Sam (Firth) and Tusker (Tucci) are one of those couples who have spent decades allowing their love and shared experiences to slowly meld them into a warm, uniquely connected partnership. When we first see them in bed together, limbs tightly pressed against one another, it’s almost as though they’re fused into one being. If life were fair, their love would be enough to overcome any hardship thrown at them. But it isn’t, and it can’t: Tusker has been diagnosed with dementia. He’s mostly lucid, but the cracks are beginning to show. His mind exists in the heartbreaking space where he’s aware enough to grasp the enormity of everything he’s losing, as cherished memories and skills honed over the course of a lifetime slip through his fingers like smoke.

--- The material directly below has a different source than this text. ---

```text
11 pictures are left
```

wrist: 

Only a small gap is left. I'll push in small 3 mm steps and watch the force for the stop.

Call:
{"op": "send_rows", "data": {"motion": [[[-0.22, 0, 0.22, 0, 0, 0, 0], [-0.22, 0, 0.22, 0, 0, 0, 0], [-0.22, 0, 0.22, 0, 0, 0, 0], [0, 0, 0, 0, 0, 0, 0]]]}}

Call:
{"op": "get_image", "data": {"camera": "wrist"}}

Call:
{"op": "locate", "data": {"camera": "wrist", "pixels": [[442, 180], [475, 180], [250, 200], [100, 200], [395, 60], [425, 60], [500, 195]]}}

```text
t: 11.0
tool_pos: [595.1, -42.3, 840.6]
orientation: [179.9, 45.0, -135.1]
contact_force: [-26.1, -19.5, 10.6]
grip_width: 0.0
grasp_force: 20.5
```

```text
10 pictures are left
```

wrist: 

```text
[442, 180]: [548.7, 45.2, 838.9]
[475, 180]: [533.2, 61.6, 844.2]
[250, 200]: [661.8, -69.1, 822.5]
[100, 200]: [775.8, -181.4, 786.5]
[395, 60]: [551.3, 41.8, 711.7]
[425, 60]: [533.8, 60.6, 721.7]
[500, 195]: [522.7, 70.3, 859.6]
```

But Tusker is a writer, after all, and it’s only natural that he would want the power to construct the ending to his own story. Sam, for his part, would rather try to stretch out their limited days together. They would gain time — enough for a brief sojourn to the south of France, perhaps, or even further afield to relive past adventures in Italy, if they’re lucky. But this bargaining comes at a great cost: for them to extend their road trip, as Sam so fervently desires, Tusker will have to sacrifice control over his body and mind. Those precious extra days may make all the difference for Sam, who just wants more time with the man he loves, but it’s not necessarily worth it for Tusker, who is staring down the terrifying prospect of becoming a stranger to himself. This central conflict (although it’s probably not fair to call it a conflict, as filled with love and respect and good intentions as it is) fuels the emotional heart of Supernova.
There are a lot of films out there about dementia. The dramatic potential in exploring such a psychologically devastating disease is seemingly too much for most screenwriters to resist. But the greatest strength of Supernova is how nimbly it undercuts its sense of melodrama, resisting the urge to allow bombastic scenes with heightened emotions dominate the production. Instead, it’s quiet. Mature. Dignified. Whenever the opportunity for a heartrending speech presents itself, Supernova turns things on its head. When Tusker attempts to give a toast to the couple’s assembled friends and loved ones, for instance, telling them how much they all mean to him, Sam has to read his prepared words for him. Tusker’s silence in this scene is exponentially more powerful than if Tucci delivered a moving address. His inability to read his speech is just one more loss for Tusker, his dementia chipping away at his voice and, more importantly, his identity.
Tusker represents perhaps a career-best for Tucci. His work here is incredibly nuanced, and you can watch him as Tusker fighting to hide when he’s struggling most, so the moments when his condition has deteriorated so significantly that he’s unable to maintain the pretense of normality are absolutely crushing. Colin Firth as Sam is no less affecting. He has perhaps the less showy role, as the lover doomed to watch their partner slowly lose their sense of self, but his performance is dripping with a combination of barely repressed grief, desperation, and denial. Both are loving and generous with one another, but their performances are emotionally restrained: neither give in to the sort of histrionics that might plague a clumsier version of this film.
The power of the chemistry between Firth and Tucci and the strength of the relationship they can build together is paramount to the success of Supernova. This is the type of male partnership we rarely see on screen, and despite the heartbreaking trials they are forced to endure, it somehow has a calming effect. Their relationship is so mature and healthy, completely devoid of the toxicity, posturing, and misdirected rage that we often see in stories about male grief. Supernova is a tragedy, to be sure. But it’s also a quietly burning, uniquely beautiful love story.